Thought You’d Heard All Of The Basement Tapes? Think Again!

What an incredible body of work Dylan has put out, and he (or his record company) continues to do so at an ever-increasing rate, both new material and, with the Bootleg Series, a large archive of previously unreleased music. And for fans, almost all of it is precious in one way or another.

The Basement Tapes

Marjorie and I fell in love with the original Basement Tapes when we got the album way back just a few years after it was finally released on LP, a staggering eight years after it was recorded. I know, it doesn’t quite seem the eon that it did at the time. In 1975, 1967

Bob Dylan-basement-tapes-Bootleg-Series-Vol-11

seemed almost antediluvian!  And these recordings, made by Dylan and the band in the basement of their Woodstock abode, Big Pink, and in various other domiciles, had become the stuff of legend. Some of the tapes had been passed around as demo tapes for other artists to cover, and had found their way into the hands of collectors, eventually being released on what is considered the first ever bootleg, The Great White Wonder.

I’ve been listening to that original release again very recently and it’s still amazing. Sure, you have to have a certain appreciation of absurd humour to appreciate most of the original songs, seemingly composed on the spot in many cases.

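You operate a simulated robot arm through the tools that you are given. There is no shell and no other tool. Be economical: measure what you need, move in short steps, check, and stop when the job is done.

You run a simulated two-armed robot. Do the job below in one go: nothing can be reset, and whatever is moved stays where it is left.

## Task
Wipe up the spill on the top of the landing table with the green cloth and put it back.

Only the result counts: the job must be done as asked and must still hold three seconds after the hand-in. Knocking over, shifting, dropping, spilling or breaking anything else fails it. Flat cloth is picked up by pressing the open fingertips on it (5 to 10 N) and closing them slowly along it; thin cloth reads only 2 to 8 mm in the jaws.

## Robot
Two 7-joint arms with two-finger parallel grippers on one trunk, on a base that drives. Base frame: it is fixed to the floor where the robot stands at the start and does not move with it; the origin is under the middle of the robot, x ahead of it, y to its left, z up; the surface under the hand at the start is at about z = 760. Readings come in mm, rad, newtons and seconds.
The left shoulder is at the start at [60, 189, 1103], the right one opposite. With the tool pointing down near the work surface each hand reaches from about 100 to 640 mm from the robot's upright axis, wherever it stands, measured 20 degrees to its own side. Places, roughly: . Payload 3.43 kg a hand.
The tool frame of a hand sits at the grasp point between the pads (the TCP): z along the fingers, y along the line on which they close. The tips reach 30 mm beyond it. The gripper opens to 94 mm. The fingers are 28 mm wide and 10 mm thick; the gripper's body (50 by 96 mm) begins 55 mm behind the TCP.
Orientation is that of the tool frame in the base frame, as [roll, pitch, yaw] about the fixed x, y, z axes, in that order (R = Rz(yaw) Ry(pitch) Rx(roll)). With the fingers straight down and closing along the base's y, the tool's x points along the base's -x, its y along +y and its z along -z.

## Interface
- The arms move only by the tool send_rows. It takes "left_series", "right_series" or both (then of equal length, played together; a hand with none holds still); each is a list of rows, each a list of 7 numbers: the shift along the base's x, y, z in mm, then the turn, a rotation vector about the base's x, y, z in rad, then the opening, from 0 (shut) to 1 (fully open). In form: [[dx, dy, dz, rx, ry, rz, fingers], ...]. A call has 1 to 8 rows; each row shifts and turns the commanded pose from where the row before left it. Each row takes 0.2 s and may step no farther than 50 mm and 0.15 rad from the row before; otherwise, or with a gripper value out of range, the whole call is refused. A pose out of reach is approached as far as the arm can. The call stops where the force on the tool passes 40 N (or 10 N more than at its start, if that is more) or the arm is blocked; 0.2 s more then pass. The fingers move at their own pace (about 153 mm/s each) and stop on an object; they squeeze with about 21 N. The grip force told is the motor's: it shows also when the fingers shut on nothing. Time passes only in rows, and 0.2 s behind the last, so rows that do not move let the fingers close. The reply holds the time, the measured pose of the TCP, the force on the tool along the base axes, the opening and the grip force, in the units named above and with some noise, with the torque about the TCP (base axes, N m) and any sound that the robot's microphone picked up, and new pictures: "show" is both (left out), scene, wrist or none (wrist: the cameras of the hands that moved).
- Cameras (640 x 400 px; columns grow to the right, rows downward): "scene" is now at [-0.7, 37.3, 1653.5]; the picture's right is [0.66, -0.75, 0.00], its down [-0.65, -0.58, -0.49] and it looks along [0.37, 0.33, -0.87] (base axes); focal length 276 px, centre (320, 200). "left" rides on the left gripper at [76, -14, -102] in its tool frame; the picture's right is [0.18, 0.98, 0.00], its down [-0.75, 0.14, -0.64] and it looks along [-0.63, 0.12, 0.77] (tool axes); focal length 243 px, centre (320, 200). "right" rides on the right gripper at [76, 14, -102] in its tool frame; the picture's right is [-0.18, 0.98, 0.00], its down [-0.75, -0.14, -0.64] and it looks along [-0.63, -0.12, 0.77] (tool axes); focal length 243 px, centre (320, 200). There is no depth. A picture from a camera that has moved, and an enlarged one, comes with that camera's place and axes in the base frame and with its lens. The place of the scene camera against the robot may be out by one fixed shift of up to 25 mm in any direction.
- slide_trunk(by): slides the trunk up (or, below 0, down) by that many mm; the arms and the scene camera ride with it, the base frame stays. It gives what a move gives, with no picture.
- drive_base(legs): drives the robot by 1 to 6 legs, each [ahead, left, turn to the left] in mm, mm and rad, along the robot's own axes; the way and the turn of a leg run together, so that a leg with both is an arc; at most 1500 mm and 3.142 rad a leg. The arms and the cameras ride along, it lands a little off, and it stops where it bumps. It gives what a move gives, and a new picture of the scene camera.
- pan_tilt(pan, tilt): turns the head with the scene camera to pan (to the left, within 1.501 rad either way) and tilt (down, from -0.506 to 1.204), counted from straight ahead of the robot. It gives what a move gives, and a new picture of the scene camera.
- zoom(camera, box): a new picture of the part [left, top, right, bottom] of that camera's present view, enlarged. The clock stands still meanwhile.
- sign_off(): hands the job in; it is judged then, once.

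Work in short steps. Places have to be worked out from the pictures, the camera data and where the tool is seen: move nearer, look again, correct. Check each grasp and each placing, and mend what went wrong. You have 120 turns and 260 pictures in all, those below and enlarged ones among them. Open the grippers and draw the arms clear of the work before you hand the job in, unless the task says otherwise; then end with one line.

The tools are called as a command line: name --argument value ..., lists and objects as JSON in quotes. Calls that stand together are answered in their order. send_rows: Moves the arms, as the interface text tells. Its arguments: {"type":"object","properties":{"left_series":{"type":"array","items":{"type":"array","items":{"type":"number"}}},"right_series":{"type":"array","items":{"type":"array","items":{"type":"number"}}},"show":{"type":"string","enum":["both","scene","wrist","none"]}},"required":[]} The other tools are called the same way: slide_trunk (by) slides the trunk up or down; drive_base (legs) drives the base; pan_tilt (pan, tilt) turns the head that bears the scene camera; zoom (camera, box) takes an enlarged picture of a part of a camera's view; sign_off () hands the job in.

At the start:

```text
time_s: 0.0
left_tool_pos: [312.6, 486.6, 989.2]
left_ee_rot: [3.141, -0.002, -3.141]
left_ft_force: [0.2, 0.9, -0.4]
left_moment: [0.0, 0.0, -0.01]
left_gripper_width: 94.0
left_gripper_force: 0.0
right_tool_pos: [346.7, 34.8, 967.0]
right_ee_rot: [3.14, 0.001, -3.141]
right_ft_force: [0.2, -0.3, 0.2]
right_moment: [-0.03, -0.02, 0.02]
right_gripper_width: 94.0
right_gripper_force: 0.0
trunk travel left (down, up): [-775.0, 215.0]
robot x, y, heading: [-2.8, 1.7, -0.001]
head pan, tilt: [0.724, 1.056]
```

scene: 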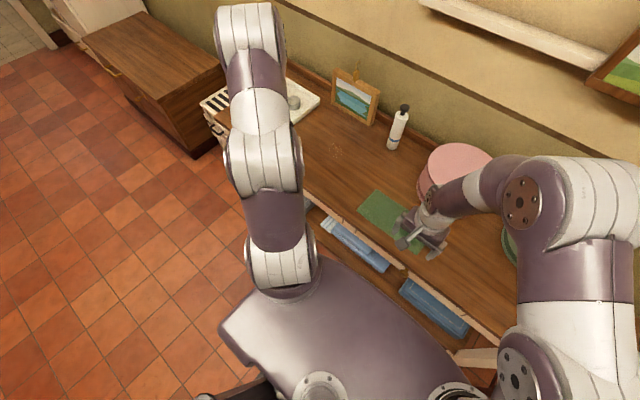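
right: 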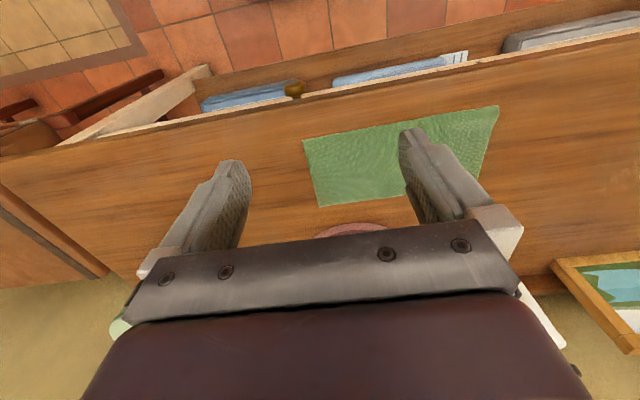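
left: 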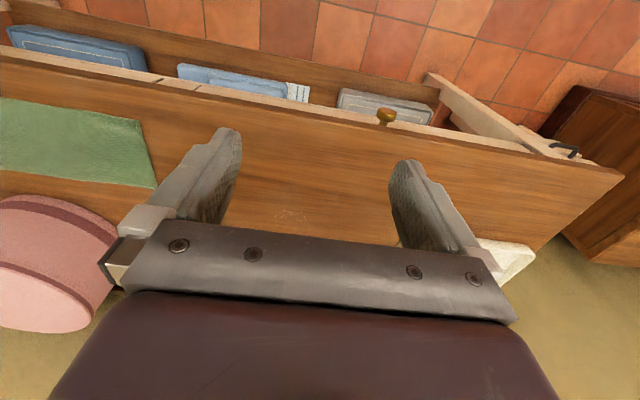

And it’s not glossy, it’s jammy, offhand playing, although it’s actually a lot more sophisticated than the home-recorded circumstances might have suggested.

The Basement Tapes Complete: The Bootleg Series Vol. 11

So now we have SIX CDs of it to look forward to!

Newly discovered tapes have added to the archive, and the compilation has been overseen by Garth Hudson and Canadian music archivist and producer Jan Haust.

The original release focused on original songs, but this hugely expanded release ranges from traditional folk, country, blues and gospel to more recent and contemporary songwriters such as Hank Williams, Johnny Cash, even the likes of Bob Crewe and Curtis Mayfield.

I actually found out about this when I reloaded the fascinating and ground-breaking iPhone app: “Bob Dylan: The Bootleg Series“, which originally only dealt with the recent expanded Self Portrait release. The app takes the old art of liner notes to a new level, being an extensive compendium of photos and information about the music, and the ability to play the songs while reading about them.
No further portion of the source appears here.